If there were two of us, though, they were easy to fool. One stood still while the other circled the tree. Even as a teenager, I noticed that squirrels can’t count.
Gray squirrels seem to be everywhere. They live in parks and forests, and I even stopped for one while driving up Maple Street the other day. I had to stop because he was in the crosswalk, so I guess he had the right of way.
They live in deciduous forests, those with trees that lose their leaves in the fall. They love acorns and beech nuts but will eat the seeds from maples and birch when there is no mast crop. Actually, they eat insects, baby birds, other small rodents, eggs, grasses, wild fruits and berries. They gather food all summer and store it for the cold winter months. Using their keen sense of smell, they find their stored cache when times are tough.
Gray squirrels mate in the winter and have two litters of young each year — one in the spring and one in the summer. They raise their young in nests built of leaves in the crotches of large trees.
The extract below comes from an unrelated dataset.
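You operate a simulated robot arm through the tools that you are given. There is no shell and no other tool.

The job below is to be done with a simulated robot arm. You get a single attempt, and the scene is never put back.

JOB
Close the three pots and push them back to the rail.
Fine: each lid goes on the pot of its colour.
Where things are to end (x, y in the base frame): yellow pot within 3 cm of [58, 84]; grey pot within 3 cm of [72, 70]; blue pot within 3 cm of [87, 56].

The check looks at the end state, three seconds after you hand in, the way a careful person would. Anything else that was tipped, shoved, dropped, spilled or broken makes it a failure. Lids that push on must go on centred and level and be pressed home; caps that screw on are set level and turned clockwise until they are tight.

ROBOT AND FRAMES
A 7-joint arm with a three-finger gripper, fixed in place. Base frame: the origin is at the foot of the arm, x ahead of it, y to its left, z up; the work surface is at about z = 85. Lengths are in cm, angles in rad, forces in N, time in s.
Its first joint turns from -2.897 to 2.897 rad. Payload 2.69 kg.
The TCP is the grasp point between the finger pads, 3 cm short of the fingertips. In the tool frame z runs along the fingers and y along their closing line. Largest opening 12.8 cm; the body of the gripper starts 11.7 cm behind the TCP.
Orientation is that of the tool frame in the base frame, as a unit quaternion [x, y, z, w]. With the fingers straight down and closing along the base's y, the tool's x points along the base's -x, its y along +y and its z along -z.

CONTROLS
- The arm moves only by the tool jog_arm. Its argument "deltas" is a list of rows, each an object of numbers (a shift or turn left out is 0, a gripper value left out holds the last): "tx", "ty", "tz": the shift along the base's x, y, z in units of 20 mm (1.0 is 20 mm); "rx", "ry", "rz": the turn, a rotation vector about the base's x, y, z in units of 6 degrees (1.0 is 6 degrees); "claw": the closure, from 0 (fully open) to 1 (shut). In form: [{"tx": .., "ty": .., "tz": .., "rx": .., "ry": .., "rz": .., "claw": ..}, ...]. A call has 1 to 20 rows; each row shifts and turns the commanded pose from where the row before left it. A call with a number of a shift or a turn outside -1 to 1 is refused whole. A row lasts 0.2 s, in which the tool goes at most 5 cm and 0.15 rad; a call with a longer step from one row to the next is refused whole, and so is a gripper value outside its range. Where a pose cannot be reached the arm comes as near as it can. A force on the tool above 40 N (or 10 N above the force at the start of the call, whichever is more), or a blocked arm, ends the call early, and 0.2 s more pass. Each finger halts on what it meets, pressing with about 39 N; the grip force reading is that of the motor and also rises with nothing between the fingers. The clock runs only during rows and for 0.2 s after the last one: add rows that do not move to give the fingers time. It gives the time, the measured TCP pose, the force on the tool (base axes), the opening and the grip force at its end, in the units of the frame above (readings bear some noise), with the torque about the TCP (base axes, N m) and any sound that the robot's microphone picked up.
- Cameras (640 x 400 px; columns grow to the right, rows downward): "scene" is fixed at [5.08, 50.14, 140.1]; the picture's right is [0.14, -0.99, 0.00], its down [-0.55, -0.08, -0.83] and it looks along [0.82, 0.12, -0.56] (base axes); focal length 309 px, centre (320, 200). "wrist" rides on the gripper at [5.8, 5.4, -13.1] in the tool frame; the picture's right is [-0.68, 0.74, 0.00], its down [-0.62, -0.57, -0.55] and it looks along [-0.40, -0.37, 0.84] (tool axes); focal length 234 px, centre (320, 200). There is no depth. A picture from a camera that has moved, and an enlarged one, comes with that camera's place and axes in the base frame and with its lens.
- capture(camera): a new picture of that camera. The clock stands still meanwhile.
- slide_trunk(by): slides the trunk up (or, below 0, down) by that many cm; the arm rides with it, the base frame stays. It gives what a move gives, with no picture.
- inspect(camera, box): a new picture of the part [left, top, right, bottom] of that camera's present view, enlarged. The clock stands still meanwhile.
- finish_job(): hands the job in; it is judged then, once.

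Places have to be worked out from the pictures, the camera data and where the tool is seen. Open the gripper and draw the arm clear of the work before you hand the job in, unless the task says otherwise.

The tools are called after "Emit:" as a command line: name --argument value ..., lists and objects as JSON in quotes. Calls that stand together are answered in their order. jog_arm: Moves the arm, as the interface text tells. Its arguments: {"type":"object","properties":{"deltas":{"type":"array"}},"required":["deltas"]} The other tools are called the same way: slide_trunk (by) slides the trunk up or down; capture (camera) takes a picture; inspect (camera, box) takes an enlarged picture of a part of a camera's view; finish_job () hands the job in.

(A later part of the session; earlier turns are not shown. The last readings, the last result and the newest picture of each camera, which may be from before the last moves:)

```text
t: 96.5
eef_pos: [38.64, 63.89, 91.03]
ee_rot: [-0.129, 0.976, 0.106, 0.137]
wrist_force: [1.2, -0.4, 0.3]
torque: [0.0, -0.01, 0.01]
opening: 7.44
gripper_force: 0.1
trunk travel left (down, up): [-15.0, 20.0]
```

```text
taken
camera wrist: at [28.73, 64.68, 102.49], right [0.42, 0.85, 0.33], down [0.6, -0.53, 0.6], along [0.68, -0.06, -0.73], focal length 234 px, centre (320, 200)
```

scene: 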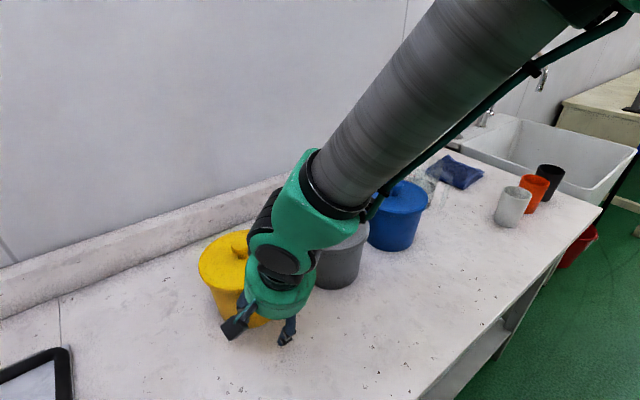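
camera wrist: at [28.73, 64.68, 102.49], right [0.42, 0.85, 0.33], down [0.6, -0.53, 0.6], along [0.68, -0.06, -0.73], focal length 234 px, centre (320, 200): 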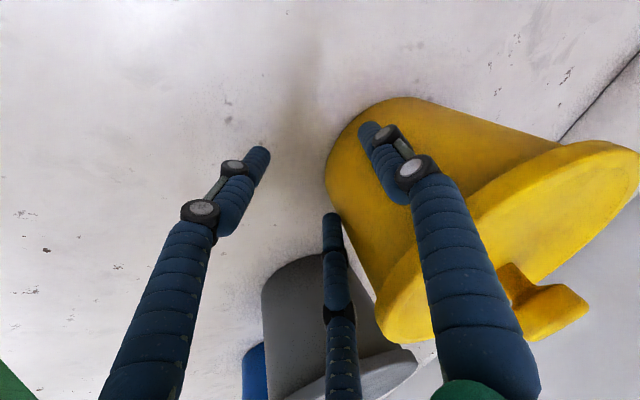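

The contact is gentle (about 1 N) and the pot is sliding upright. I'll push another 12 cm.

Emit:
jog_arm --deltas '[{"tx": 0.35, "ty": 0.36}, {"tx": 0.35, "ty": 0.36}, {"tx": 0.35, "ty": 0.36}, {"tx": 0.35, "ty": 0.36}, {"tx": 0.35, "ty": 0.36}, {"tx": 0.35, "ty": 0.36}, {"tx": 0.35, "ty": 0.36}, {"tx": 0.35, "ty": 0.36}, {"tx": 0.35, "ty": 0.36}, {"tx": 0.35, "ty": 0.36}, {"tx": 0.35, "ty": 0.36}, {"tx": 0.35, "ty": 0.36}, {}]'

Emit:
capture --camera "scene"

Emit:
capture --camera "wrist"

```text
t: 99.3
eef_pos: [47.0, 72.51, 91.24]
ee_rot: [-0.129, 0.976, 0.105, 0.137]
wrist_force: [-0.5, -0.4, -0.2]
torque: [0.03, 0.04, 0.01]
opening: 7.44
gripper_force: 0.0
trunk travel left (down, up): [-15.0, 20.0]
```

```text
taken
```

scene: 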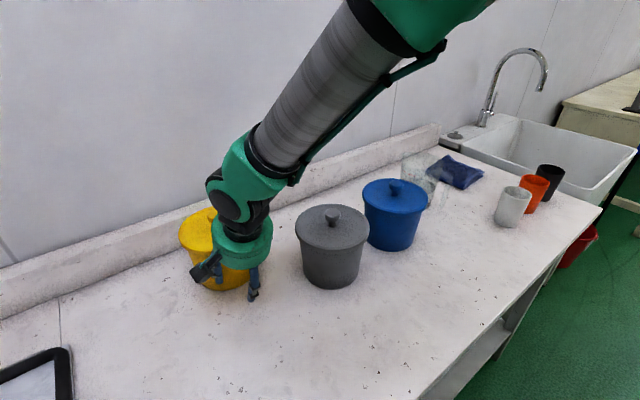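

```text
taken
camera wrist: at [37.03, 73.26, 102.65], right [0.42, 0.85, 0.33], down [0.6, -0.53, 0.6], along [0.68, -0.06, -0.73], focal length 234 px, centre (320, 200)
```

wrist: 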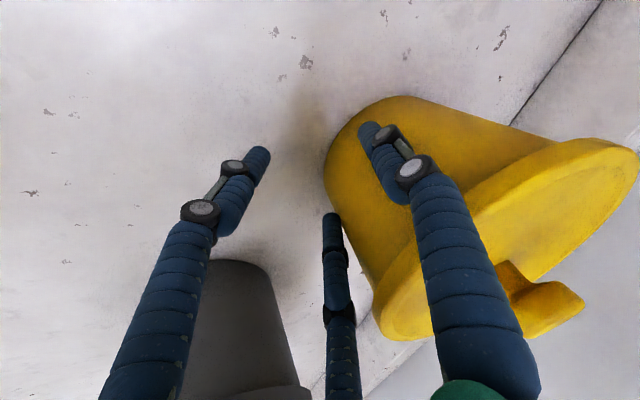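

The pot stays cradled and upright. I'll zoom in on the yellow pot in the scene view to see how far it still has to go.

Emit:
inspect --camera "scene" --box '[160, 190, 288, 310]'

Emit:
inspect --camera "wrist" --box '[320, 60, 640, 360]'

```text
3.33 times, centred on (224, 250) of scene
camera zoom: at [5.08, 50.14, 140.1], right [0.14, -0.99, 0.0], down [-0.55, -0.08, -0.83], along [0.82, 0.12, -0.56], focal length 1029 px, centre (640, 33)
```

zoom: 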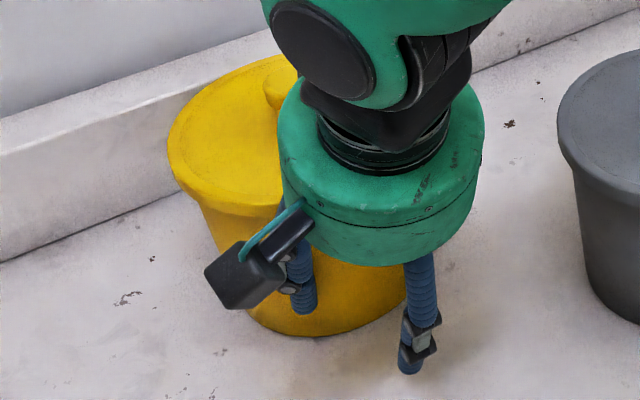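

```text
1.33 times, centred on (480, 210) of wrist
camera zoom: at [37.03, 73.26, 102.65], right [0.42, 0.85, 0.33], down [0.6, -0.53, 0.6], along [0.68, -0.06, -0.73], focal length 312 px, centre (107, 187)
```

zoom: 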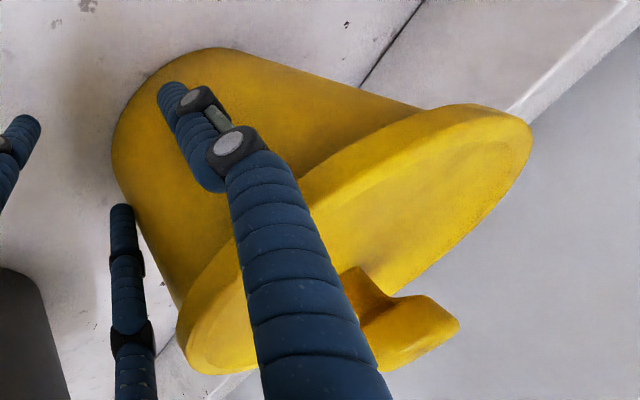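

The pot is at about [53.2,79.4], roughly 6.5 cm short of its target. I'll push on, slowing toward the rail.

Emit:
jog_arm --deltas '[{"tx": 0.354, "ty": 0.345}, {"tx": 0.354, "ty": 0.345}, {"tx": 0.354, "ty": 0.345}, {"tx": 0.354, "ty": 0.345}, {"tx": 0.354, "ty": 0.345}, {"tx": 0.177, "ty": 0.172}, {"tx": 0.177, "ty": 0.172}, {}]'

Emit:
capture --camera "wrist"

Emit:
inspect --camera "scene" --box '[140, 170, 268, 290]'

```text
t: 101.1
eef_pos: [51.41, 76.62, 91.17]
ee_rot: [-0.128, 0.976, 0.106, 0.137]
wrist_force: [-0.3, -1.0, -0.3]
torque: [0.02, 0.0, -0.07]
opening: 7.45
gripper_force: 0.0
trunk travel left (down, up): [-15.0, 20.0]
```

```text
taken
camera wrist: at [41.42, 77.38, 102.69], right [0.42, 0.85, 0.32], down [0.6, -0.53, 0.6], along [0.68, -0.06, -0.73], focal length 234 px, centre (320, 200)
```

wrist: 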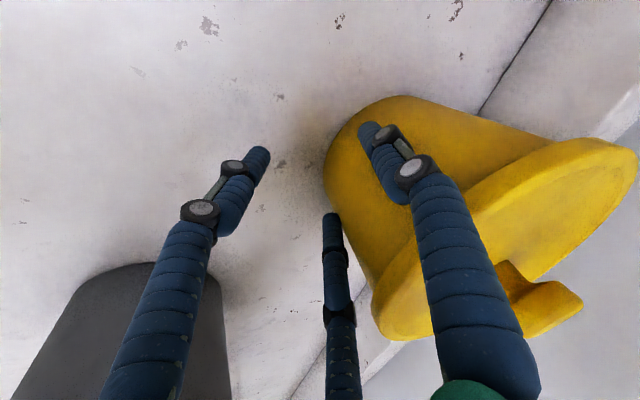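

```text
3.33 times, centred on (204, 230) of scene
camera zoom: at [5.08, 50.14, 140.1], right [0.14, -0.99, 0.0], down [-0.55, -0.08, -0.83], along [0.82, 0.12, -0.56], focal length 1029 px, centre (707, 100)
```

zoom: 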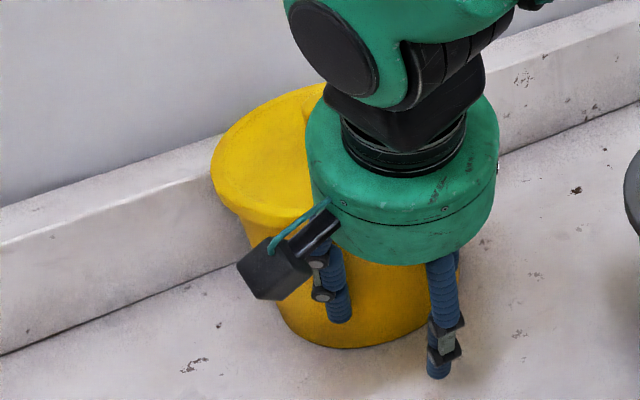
Most of our eastern squirrels are gray, but there is a black variety.
My wife, Pat, and I were camping on Wellesley Island in the St. Lawrence River one summer. Every squirrel there was as black as coal except for one, which was an albino. He really stuck out like a sore thumb.
One day I was driving down Chestnut Street. Two gray squirrels were walking across a wire from one side of the street to another. Squirrels are great tree top athletes and use their tails for balance. They’re not bad on tight ropes (wires) either.
I’m glad the squirrels are back. Maybe they were there all the time, but I never seemed to notice.
I do have to give them credit, though. They’re a heck of a lot quieter in the leaves than their distant cousin. The chipmunk makes enough noise to wake the dead, but if that squirrel hadn’t crossed in front of me, I’d never have known he was there.